**Dataset content**
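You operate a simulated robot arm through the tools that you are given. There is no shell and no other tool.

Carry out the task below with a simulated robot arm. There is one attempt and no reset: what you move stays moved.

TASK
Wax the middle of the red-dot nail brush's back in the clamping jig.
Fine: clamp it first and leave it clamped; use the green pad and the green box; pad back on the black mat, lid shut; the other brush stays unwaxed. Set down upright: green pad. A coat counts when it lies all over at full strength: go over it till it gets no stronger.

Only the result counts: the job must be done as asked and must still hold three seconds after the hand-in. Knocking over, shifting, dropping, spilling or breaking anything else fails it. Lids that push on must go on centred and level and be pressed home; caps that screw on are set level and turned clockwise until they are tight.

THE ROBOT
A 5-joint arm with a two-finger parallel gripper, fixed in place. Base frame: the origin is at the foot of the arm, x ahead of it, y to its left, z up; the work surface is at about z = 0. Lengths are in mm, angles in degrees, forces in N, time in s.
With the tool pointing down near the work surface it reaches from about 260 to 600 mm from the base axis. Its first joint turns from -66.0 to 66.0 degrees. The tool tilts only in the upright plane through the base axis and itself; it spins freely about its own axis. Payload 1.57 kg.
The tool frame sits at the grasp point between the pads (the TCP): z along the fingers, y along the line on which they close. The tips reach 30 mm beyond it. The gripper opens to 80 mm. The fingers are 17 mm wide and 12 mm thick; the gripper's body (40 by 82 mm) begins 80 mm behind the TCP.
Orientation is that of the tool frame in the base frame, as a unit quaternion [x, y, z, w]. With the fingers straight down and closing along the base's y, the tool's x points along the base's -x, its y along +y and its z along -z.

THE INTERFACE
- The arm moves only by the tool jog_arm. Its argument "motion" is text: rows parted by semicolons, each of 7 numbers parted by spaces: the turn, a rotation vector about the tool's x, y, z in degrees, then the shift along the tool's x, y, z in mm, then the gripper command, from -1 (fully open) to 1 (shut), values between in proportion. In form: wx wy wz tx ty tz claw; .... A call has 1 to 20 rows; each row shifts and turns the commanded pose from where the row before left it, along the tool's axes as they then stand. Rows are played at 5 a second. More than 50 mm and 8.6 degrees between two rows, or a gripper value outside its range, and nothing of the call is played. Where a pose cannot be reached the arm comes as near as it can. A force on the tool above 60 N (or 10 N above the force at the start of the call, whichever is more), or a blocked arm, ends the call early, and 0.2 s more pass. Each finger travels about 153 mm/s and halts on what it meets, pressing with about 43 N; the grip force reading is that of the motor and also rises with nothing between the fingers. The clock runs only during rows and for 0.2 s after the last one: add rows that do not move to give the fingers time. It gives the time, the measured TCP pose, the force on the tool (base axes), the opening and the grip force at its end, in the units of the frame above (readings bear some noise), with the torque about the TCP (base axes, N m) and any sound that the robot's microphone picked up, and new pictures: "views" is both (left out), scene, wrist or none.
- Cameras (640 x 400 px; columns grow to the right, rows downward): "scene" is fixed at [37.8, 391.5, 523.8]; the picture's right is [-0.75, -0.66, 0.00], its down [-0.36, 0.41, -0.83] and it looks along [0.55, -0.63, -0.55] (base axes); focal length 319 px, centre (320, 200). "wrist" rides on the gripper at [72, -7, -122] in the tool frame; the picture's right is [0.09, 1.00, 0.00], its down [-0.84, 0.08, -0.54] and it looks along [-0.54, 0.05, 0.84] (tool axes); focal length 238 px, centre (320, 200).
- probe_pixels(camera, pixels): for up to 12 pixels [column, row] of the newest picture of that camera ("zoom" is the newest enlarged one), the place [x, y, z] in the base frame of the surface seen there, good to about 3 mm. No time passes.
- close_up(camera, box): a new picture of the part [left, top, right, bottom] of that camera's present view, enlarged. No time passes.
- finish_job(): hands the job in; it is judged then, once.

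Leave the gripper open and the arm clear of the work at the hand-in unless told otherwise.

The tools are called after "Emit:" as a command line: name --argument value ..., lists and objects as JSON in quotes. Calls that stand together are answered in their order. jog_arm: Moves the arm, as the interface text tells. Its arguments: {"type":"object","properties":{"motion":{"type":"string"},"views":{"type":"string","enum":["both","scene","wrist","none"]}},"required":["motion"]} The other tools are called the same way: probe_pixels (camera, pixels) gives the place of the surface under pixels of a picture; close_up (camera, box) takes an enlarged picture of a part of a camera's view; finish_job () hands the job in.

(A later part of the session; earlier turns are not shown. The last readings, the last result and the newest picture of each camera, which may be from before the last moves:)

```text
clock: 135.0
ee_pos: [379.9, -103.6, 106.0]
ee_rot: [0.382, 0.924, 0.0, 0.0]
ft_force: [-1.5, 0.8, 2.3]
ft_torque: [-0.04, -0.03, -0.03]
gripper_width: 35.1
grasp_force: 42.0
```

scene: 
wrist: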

**Directions for this task**
Whenever "simulated" turns up in a line, pick that line out.

**Answer for this exercise**
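You operate a simulated robot arm through the tools that you are given. There is no shell and no other tool.
Carry out the task below with a simulated robot arm. There is one attempt and no reset: what you move stays moved.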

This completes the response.